New York's Department of Education issued a memo today urging schools not to ask students questions related to their immigration status. 

The memo is a slap on the wrist to the 139 New York school districts that have been collecting this kind of information, according to a report that the New York Civil Liberties Union published earlier this summer. 

According to the memo, federal law doesn't require schools to gather social security numbers for any reason, and it doesn't bar students from attending school based on immigration status.  What federal law does say is that students have to fulfill two simple requirements: Students must physically reside in the school district, and students must demonstrate intent to stay in the school district.  

In 1975, Texas tried to prohibit undocumented children from attending its public schools. A subsequent class action suit, Plyler v. Doe, led to the 1982 Supreme Court ruling that guarantees the right to a public school education for all school-age children regardless of immigration status. 

But that hasn't stopped California schools from increasing their personnel devoted to monitoring residency status.  

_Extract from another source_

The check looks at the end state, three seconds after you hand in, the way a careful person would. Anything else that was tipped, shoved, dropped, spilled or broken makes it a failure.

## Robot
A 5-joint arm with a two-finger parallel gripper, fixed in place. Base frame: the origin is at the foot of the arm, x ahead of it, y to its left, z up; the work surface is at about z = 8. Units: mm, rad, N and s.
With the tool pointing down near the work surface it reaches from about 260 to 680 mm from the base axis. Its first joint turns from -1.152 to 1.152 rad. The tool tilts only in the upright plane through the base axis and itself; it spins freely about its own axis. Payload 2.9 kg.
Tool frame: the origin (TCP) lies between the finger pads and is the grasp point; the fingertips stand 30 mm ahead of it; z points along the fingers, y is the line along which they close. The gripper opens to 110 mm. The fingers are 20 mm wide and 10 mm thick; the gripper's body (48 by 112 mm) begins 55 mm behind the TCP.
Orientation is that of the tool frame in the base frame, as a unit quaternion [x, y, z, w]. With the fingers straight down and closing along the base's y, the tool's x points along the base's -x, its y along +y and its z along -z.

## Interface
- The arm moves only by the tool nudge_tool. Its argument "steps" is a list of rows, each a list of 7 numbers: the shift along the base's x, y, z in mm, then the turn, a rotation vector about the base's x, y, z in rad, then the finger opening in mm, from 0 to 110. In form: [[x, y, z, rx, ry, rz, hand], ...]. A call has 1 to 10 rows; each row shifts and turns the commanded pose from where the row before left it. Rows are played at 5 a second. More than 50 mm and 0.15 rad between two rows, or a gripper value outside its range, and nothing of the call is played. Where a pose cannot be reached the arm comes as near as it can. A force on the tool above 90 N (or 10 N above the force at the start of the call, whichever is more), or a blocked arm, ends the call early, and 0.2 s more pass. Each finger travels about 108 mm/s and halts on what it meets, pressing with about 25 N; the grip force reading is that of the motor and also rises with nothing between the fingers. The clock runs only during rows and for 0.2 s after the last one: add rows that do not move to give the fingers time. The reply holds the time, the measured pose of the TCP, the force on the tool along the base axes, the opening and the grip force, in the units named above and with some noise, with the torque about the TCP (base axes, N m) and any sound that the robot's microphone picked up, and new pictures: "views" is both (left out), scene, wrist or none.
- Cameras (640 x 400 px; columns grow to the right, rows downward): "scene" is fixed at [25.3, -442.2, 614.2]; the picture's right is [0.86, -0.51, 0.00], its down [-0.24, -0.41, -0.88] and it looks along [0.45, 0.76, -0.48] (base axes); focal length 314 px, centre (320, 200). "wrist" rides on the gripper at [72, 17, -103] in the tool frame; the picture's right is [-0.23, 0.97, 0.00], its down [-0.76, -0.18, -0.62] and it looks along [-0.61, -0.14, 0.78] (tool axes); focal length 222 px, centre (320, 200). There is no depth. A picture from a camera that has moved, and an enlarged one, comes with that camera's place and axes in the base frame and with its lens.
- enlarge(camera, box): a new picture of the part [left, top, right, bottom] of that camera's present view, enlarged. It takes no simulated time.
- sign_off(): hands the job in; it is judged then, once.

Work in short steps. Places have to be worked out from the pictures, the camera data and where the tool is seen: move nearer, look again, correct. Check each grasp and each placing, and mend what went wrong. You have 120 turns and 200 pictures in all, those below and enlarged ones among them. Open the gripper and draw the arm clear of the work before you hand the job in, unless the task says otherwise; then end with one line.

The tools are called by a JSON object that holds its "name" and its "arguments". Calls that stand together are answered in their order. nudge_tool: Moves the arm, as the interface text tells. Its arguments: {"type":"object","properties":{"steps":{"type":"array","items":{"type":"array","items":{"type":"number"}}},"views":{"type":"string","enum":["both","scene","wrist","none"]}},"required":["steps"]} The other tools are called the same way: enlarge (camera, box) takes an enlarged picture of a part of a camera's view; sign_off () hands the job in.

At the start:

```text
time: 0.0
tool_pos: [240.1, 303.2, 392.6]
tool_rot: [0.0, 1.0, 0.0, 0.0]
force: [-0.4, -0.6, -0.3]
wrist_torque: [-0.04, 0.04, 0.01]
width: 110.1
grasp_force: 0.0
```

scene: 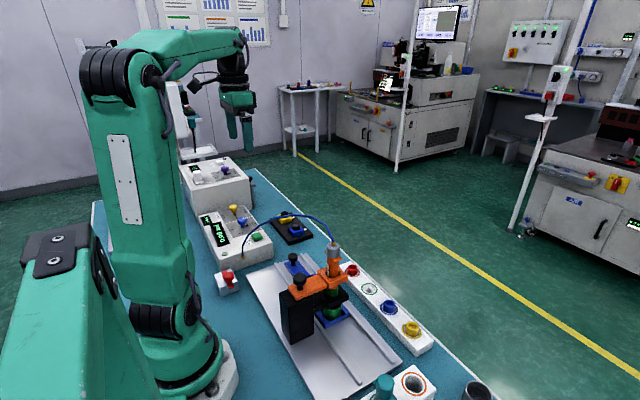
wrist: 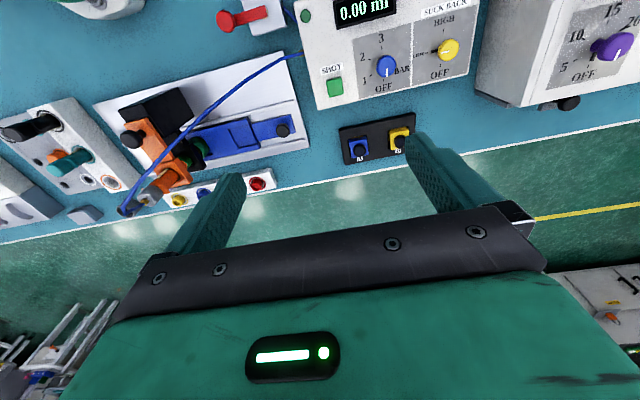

According to a story in the Los Angeles daily newspaper La Opinión:

The Mountain Empire School District, just east of San Diego, will also be hiring staff exclusively for this purpose. 

The practice of checking student documents to verify where they live, however, has created divisions within the state educational system. Some school districts bordering Mexico have said they will not be allocating additional resources for this type of activity.

"Our mission is to educate, not to become immigration agents," says Lillian Leopold, spokesperson for the Sweetwater Unified School District, the largest district in California, with more than 43,000 enrolled students.

While determining residency in the district can be carried out in ways that don't reveal the student's immigration status, the presence of these extra personnel and all the added scrutiny will most likely give undocumented parents pause about sending their kids back to school.

With gubernatorial candidates in 20 states talking up hard-line immigration policies that would allow law enforcement officials to demand anyone's papers for any reason, this could become a nationwide trend. One Iowa candidate has even called for Plyler vs. Doe to be overturned altogether.

But not all conservatives see it that way: Erstwhile immigration hard-liner Mike Huckabee softened on allowing undocumented kids access to higher education, and Lou Dobbs, who made immigrant-bashing so much part of his CNN program that it was eventually canceled, came out against repealing the 14th amendment—a major constitutional pillar of Plyler v. Doe.

Besides, keeping kids out of schools is hardly going to make the country a safer, more prosperous place.